Essencialmente, achamos que não conseguimos nos fazer entender pelo Pedro Lincoln em relação à nossa intenção e à execução de nosso trabalho. Somente a constatação de tal potencial mal-entendido em outros leitores além dele, e a oportunidade que sua réplica nos proporciona de melhor passar nossa mensagem, justifica nosso agradecimento ao Pedro. Quando se soma a esse mal-entendido a evidente antipatia e desconhecimento do Pedro em relação ao método escolhido, revela-se que o que pode ter acontecido é que esse pesquisador tenha-se enganado e pré-julgado o que fizemos, e pode ter deixado de perceber importantes detalhes em "o que" e em "como" fizemos o levantamento. Por fim, aparentemente a partir de seu próprio viés, ele se recusa a considerar quer sejam as conclusões, quer seja qualquer das sugestões que fazemos ao campo. Em vez de ignorá-las como um todo, pela aversão estrutural que confessa ter ao método e o que ele entende serem seus pressupostos, talvez o leitor, diferente do Pedro naquele momento - com as limitações de tempo e espaço para tal que lhe eram impostas - queira debatê-las. Seria a coisa democrática a fazer.

Pedro Lincoln termina sua réplica convidando nossa tréplica, e indagando se quiçá algumas de suas observações possam ter sido injustas ou descabidas. Sinceramente, Pedro, achamos que talvez sim, um pouco. Que ao campo caiba julgar.

Mas a verdade é que este tipo de debate acadêmico por "réplicas" e "tréplicas", apesar de saudável e usual fora do Brasil, pode provocar fortes reações e contra-reações pelos mal-entendidos que podem gerar.

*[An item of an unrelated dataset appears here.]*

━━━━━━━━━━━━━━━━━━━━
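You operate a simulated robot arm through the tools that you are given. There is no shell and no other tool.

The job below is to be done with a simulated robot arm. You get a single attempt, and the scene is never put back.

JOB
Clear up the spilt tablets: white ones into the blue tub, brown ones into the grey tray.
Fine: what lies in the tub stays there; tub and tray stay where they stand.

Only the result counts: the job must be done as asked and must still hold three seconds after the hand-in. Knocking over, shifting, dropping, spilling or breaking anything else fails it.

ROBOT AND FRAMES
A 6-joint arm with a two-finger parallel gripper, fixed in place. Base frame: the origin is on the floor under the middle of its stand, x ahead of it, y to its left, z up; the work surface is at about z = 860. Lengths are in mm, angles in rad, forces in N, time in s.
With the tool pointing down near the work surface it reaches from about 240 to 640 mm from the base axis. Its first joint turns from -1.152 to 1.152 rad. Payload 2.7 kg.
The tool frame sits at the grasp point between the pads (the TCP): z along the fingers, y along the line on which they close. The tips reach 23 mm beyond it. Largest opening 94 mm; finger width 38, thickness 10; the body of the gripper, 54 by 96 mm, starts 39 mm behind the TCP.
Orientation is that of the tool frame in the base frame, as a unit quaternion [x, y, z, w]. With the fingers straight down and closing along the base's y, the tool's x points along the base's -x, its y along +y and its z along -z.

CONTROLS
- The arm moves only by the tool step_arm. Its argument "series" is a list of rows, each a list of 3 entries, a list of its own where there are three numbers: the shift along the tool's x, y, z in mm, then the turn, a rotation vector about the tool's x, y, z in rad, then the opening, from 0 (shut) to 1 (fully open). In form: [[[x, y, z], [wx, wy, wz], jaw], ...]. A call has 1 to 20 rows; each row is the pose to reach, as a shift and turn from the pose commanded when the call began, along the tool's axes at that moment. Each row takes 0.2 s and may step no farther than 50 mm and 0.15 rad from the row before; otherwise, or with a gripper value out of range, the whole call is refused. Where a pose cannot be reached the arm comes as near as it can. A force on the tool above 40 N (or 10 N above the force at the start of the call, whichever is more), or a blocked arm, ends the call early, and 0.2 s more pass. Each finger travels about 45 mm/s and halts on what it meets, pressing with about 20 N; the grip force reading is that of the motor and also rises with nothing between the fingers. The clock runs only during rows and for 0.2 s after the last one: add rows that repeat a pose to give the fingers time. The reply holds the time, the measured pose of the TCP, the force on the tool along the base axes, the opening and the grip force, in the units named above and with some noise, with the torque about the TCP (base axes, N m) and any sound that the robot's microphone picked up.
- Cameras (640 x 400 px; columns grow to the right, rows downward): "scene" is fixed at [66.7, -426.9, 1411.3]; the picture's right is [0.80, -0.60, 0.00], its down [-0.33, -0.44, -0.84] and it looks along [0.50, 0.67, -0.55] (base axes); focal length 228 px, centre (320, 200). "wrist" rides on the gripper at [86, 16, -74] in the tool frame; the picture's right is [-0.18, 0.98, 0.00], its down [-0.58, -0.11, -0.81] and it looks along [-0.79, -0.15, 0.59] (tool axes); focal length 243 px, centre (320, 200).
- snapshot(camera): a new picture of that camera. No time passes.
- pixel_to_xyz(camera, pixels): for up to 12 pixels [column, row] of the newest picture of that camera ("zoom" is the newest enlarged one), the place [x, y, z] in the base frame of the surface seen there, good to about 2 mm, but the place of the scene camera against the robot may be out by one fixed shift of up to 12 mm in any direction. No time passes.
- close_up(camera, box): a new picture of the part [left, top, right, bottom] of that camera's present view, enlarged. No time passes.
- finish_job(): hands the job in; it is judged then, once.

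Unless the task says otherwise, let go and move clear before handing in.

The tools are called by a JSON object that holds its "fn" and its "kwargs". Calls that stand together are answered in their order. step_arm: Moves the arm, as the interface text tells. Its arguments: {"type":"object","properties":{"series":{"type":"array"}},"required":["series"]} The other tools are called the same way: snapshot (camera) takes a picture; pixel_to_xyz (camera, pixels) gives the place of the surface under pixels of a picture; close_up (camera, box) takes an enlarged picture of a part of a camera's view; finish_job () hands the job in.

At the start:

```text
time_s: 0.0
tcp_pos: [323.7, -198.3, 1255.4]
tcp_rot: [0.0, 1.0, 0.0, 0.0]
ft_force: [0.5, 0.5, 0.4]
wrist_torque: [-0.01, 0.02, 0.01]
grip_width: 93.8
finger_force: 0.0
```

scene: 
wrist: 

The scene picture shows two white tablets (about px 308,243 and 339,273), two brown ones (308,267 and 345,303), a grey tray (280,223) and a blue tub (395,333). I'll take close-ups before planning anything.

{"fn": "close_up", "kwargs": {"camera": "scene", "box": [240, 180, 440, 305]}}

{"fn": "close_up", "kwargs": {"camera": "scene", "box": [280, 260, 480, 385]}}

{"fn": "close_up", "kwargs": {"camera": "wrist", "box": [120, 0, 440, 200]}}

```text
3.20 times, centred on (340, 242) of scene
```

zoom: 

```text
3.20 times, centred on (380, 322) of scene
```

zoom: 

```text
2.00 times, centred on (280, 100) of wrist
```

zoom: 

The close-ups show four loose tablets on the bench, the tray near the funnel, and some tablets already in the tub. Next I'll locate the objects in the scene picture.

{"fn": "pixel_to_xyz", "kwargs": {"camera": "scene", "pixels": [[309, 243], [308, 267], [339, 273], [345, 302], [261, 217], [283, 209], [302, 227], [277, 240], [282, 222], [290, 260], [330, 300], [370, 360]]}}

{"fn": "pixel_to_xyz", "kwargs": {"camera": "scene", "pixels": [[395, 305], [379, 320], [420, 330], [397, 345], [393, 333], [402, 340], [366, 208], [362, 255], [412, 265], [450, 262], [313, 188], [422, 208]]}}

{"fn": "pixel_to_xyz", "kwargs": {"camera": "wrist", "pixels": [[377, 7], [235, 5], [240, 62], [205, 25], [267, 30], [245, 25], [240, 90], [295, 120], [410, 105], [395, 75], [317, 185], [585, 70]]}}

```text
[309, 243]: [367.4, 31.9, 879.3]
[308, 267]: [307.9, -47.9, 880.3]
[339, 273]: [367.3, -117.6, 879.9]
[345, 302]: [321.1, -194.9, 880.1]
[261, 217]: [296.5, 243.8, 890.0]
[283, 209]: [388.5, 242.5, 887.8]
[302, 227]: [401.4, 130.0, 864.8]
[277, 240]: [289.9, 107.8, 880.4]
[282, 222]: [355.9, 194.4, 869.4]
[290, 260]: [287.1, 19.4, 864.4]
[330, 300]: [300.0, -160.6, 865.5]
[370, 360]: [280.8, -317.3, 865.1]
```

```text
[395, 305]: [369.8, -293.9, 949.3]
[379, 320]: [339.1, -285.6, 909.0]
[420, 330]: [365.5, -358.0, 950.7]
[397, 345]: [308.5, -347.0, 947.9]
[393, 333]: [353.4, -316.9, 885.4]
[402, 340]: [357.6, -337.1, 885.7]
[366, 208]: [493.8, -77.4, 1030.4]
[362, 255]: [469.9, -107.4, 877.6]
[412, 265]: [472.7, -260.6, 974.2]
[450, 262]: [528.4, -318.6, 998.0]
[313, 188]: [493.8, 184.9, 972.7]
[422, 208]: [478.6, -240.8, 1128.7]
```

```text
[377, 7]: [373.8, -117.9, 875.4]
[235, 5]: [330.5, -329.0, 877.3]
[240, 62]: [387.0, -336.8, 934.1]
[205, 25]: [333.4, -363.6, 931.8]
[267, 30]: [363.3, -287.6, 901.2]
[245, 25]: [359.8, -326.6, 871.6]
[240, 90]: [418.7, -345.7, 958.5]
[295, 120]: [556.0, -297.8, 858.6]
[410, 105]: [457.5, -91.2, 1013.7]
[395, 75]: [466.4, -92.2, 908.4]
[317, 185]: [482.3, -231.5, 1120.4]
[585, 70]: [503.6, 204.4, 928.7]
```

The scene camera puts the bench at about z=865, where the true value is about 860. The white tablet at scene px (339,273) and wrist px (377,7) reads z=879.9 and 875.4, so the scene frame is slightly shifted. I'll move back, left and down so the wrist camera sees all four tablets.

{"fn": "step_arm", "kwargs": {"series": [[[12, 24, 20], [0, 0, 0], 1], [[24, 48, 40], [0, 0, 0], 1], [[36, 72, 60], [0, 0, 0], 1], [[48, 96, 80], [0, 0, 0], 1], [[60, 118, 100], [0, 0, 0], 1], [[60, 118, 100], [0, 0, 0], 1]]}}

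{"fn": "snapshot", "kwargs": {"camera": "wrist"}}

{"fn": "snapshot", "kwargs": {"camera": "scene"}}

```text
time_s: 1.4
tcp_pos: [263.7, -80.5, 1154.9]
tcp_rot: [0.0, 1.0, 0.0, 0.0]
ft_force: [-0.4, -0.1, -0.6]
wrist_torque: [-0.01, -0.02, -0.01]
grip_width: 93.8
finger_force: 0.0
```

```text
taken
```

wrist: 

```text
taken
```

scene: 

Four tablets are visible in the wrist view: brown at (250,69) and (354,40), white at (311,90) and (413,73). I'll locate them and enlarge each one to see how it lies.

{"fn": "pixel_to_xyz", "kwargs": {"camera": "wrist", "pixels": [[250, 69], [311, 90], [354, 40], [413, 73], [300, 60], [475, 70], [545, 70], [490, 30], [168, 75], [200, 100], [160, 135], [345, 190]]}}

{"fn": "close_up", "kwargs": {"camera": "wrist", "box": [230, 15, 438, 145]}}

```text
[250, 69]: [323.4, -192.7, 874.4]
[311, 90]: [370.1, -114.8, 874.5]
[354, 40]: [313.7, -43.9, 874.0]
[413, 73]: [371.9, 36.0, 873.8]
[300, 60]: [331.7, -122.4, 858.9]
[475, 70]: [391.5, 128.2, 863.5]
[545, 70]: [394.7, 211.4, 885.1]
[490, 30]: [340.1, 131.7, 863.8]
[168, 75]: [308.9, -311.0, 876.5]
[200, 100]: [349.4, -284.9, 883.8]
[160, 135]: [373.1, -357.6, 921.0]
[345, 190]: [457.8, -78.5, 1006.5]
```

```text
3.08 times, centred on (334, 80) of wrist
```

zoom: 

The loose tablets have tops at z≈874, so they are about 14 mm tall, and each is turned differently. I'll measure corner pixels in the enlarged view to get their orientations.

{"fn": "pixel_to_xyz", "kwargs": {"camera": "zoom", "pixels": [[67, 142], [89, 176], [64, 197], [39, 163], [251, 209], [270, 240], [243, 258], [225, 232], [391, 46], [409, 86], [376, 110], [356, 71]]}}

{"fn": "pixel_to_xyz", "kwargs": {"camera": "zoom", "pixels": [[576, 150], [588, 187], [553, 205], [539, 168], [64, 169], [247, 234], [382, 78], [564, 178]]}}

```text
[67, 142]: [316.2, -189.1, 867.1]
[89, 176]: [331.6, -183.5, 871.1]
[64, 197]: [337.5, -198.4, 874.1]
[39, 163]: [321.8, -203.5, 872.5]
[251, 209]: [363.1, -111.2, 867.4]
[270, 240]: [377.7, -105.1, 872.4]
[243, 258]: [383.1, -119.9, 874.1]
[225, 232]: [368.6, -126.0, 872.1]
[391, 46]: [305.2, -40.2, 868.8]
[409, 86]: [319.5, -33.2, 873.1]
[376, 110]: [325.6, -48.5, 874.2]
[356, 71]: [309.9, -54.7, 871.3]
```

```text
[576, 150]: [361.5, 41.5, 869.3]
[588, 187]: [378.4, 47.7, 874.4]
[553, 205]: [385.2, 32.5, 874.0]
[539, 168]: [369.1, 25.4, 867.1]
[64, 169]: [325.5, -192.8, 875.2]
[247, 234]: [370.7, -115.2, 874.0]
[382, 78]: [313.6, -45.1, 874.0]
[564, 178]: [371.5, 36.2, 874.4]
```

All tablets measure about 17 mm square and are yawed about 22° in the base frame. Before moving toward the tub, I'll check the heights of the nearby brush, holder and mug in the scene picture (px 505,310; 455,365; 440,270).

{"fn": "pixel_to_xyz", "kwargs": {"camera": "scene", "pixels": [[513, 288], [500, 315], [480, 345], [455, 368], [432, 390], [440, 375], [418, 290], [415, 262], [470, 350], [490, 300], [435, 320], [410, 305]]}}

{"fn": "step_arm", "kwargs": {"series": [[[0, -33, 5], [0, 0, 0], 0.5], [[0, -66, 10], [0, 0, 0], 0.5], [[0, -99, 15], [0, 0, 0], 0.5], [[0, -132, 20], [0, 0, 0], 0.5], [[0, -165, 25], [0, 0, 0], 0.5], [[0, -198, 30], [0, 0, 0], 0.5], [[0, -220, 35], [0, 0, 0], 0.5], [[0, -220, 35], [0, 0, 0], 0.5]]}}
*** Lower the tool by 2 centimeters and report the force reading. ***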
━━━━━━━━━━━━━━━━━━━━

Ora, como se diz popularmente, quem está na chuva está pra se molhar: além disso, a crítica é sempre saudável na medida em que estimula o debate. No entanto, alguns dos enganos e mal-entendidos nos quais Pedro se baseia podem, na letra impressa, adquirir status de verdades incontestes, e nesse sentido não podem ficar aqui sem uma correção. É nesse espírito que acima discutimos esses enganos, e procuramos oferecer ao leitor, para sua reflexão e derradeiro veredito, nossas ponderações.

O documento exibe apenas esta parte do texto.